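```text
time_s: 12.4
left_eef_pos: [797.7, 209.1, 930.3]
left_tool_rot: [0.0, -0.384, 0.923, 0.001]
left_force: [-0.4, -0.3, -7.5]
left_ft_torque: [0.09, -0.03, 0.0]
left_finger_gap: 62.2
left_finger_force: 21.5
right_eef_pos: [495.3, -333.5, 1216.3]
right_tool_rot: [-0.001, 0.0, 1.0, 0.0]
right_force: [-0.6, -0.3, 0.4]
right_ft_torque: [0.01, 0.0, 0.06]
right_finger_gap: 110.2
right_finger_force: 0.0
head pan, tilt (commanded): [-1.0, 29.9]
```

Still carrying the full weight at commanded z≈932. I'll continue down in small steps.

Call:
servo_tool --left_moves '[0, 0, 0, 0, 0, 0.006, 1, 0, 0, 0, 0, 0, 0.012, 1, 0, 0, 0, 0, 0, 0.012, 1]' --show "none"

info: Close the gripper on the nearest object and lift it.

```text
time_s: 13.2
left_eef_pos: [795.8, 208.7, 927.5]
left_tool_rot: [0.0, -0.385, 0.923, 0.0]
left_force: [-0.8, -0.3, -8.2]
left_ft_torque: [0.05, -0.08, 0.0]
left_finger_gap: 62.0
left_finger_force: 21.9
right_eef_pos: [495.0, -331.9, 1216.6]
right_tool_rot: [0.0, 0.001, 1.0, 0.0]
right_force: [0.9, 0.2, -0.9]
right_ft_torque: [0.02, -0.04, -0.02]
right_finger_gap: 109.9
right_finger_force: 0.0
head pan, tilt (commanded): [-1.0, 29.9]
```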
⁂
_What you have to do_
Using the data above, output each line exactly.

_Written reply_
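```text
time_s: 12.4
left_eef_pos: [797.7, 209.1, 930.3]
left_tool_rot: [0.0, -0.384, 0.923, 0.001]
left_force: [-0.4, -0.3, -7.5]
left_ft_torque: [0.09, -0.03, 0.0]
left_finger_gap: 62.2
left_finger_force: 21.5
right_eef_pos: [495.3, -333.5, 1216.3]
right_tool_rot: [-0.001, 0.0, 1.0, 0.0]
right_force: [-0.6, -0.3, 0.4]
right_ft_torque: [0.01, 0.0, 0.06]
right_finger_gap: 110.2
right_finger_force: 0.0
head pan, tilt (commanded): [-1.0, 29.9]
```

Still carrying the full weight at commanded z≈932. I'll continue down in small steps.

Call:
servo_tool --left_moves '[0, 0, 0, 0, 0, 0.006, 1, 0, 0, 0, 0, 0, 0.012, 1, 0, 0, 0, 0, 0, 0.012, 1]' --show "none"

info: Close the gripper on the nearest object and lift it.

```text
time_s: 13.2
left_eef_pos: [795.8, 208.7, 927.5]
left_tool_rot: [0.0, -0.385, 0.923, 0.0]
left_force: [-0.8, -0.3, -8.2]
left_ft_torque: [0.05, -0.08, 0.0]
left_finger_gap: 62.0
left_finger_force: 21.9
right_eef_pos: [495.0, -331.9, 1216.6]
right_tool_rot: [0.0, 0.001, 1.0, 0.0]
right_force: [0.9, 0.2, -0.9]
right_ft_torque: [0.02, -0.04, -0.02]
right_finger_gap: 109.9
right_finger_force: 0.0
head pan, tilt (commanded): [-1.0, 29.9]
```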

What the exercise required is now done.